**Material**
####
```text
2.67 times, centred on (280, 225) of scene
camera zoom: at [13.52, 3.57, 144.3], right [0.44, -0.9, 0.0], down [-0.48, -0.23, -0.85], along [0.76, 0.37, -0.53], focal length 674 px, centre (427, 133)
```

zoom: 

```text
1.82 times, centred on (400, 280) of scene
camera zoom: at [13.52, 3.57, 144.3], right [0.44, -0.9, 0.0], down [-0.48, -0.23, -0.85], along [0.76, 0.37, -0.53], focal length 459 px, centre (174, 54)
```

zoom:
####
**The exercise**
Collect each line holding the string "scene".

**Completed task**
2.67 times, centred on (280, 225) of scene
1.82 times, centred on (400, 280) of scene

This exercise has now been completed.